Jeff Norman, the distillery's Master Taster (yes, they also have a Master Distiller) describes the liqueur simply as honey and Jack Daniels. "Obviously, it's unique in that regard," he says in a press release with surprisingly few Southern embellishments. "Nothing else is made with Jack." There you have it. Southern pride at its finest.
Perhaps with heavy hitting competitors like Drambuie already on the honey-and-whiskey market, the marketing execs at Jack Daniel's decided to take the gentlemanly high road. It would be hard to come up with a Southern tale about Tennessee Honey liqueur as grand as the 18th century Drambuie battles. There's nothing like the secret honey and herb-spiced recipe that supposedly only the female members of the Scottish MacKinnon clan are still privy to today (the matriarch does the blending, we are assured).

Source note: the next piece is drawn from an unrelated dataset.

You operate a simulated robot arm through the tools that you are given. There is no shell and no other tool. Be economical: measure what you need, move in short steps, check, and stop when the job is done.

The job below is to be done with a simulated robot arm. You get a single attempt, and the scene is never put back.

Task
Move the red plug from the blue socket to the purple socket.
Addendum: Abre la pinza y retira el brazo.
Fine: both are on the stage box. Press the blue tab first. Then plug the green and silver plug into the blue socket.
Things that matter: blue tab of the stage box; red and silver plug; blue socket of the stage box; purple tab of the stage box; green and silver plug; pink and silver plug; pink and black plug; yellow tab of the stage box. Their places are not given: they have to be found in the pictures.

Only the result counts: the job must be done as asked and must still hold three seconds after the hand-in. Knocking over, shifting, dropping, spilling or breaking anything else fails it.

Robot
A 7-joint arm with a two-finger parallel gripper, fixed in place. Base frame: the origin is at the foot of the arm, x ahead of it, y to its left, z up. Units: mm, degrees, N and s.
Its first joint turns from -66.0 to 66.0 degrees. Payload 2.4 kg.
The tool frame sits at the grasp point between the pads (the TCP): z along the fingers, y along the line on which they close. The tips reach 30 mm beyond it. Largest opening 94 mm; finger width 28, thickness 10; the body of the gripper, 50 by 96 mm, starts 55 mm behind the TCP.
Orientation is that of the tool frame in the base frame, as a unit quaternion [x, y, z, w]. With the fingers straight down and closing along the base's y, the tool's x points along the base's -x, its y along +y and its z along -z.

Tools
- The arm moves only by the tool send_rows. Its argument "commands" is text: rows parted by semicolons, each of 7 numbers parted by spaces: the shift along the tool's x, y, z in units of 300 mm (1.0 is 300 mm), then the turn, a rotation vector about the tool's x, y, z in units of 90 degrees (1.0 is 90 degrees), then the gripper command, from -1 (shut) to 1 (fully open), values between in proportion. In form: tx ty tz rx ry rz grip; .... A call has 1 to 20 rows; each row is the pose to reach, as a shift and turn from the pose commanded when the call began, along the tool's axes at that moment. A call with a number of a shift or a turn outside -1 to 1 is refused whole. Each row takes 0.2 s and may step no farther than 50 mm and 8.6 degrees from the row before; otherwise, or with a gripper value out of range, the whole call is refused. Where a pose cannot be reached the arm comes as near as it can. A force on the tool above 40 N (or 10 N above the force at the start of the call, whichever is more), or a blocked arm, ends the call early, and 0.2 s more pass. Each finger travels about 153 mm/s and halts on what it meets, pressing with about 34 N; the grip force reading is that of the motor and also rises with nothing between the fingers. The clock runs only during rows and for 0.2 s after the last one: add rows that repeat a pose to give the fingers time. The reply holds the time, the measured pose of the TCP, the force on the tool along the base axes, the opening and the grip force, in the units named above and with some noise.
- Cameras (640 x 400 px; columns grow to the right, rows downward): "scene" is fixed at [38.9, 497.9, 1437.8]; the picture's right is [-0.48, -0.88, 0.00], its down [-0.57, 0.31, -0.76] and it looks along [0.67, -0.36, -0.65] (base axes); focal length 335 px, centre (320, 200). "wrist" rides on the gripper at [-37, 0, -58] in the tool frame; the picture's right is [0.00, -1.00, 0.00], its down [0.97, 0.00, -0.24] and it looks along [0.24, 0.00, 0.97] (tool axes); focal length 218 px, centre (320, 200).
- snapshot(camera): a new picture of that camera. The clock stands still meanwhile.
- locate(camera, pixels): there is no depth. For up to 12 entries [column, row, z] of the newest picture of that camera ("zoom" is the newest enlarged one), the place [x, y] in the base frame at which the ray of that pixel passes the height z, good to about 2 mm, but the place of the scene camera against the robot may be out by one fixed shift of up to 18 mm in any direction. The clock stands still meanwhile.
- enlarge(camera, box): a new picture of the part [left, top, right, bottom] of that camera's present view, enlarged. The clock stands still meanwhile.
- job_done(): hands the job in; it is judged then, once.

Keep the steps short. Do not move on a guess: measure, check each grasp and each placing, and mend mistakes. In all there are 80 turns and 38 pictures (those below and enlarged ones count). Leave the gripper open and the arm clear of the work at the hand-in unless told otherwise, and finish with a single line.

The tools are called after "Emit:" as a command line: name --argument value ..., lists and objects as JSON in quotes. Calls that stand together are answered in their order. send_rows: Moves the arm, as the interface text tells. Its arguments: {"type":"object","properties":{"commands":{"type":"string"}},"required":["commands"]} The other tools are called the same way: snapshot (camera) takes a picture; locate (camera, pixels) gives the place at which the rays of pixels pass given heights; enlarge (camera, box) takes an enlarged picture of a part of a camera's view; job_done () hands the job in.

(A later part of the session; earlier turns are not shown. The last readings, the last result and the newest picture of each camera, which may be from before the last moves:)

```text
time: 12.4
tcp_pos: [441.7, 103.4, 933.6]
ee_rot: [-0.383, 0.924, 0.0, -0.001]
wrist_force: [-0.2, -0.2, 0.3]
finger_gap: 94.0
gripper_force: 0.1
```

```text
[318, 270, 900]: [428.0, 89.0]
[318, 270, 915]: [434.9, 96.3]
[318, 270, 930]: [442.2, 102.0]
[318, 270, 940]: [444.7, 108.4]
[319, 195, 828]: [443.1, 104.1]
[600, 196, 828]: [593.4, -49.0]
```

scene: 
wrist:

As for the taste, the pinch-of-cinnamon spirit is easy drinking (translation: a bit soft to our palette), likely why Jack Daniel's recommends serving it chilled. Adding more sugar, or in this case honey, kills much of the harsh finish of hard alcohol but begets a pastry chef's Catch-22: now you've got too much sugar. Serving the spirit chilled cuts down on the lingering sweetness. If you've ever licked the homemade custard bowl before churning ice cream, you know exactly what we're talking about.
Could you use it in a cocktail? Of course. In fact, we prefer this spirit as an ingredient rather than as a straight sipper. Poured over that homemade vanilla bean ice cream would be grand. A blueberry focaccia tart from Huckleberry, even better. That chewy crust sprinkled with the inky berries and just a touch of sugar begs for -- what else? Homemade vanilla ice cream and a generous drizzle of local honey, and sure, why not amp it up with honey liqueur. If you happen to have pewter Jefferson cups handy, as we (yes, actually) do, invite your friends over and show them how Southerners take on California, one Southern whiskey liqueur-drizzled dessert plate at a time.